The land is on the slopes of Hualalai and Mauna Loa, in the area of an ancient cinder cone called Pu`uwa`awa`a. The name means furrowed hill in Hawaiian. Deep vertical crenellations give it a striking resemblance to a huge madeleine that has plopped onto the earth from a giant baking tin. English-speaking settlers called it Muffin Hill.
The noted botanist Joseph F. Rock wrote in 1913 that native vegetation “reaches its culminating point at Pu`uwa`awa`a, the richest floral section of any in the whole Territory.” In 1932, territorial forester C.S. Judd called it a “botanical bonanza.” Until recently, Pu`uwa`awa`a was one of the few areas on the Big Island where the `alala, Hawai`i’s endangered raven, nested.
From Bonanza to Ponderosa
In 1960, the state leased about 106,000 acres in the Pu`uwa`awa`a area to members of the Dillingham family. Term of the lease is 40 years. During that time, the land is to be used exclusively as pasture, with other activities permitted only to the extent they enhance pasture. Lease rent was set for the first 20 years at $30,000 (28 cents per acre per year). Rents after that are to be renegotiated every 10 years.
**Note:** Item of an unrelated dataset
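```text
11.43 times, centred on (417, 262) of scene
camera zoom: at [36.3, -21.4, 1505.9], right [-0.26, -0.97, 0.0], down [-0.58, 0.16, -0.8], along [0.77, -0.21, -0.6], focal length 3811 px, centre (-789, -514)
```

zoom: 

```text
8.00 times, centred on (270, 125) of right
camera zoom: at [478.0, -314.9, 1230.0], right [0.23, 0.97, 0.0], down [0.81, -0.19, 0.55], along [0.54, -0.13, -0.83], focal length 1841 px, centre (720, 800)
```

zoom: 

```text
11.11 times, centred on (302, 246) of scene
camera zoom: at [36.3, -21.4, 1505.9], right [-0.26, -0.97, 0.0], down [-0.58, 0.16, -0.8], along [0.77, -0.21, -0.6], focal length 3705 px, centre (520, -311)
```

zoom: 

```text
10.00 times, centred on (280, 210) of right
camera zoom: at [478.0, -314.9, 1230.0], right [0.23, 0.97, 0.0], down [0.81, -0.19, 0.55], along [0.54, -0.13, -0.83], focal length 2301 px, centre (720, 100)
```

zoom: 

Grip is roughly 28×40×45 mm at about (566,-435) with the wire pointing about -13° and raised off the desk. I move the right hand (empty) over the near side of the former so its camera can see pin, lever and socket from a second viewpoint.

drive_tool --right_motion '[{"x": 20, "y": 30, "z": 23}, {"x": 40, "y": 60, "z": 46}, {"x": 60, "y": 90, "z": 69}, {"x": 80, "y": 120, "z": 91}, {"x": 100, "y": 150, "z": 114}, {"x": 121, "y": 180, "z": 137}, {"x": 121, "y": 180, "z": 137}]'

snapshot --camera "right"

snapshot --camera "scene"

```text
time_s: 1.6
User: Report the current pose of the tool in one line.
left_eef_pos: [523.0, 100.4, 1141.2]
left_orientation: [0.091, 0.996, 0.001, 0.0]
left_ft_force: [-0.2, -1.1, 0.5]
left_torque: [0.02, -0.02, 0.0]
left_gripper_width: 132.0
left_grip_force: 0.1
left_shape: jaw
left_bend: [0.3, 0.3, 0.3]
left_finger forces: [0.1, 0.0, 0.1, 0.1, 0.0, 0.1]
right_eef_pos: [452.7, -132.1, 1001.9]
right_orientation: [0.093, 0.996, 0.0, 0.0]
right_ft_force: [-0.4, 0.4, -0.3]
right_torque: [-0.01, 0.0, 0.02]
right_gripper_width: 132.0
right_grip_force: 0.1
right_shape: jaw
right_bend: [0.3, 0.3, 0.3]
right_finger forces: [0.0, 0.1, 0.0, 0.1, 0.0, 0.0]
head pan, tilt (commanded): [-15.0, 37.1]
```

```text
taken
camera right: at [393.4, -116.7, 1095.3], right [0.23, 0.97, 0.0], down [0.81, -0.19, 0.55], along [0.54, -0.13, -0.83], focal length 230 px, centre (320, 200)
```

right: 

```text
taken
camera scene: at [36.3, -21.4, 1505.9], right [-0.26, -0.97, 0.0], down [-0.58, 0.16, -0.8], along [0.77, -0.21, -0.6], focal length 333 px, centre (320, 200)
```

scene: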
In September of 1972, the lease was sold to F. Newell Bohnett and his wife, Nada.
Long before Bohnett took over, the native flora and fauna of Pu`uwa`awa`a were in precarious health. Since Bohnett’s acquisition of the lease, they have been in a tailspin.
The koa-`ohia forest where `alala used to be abundant has been logged extensively. The area surrounding a tree known to have been an `alala nest site was taken out in the commercial harvest of koa. By the time the Board of Land and Natural Resources finally, in 1984, voted to remove from Bohnett’s lease 3,400 acres for an `alala sanctuary, the only `alala believed to inhabit the area was a lone, aging female. The remnant stands of dryland native forest were consumed by fire in 1986.
Deluxe Improvements
Terms of the lease for Pu`uwa`awa`a Ranch require the lessee to obtain advance written permission from the Land Board before undertaking any improvements related to pasturage. (Improvements unrelated to pasturage were not anticipated in the lease; should the lessee put the premises to any other use, it could only occur with the lessor’s consent and be “upon such terms and conditions as set by the lessor, including … an increase in rent.”)
Without prior authorization, however, Bohnett undertook a series of elaborate improvements almost as soon as he took over the lease. The Division of Land Management appears to have learned of them from complaints made by nearby residents, who observed what they took to be illegal grading and road-building in Conservation District land.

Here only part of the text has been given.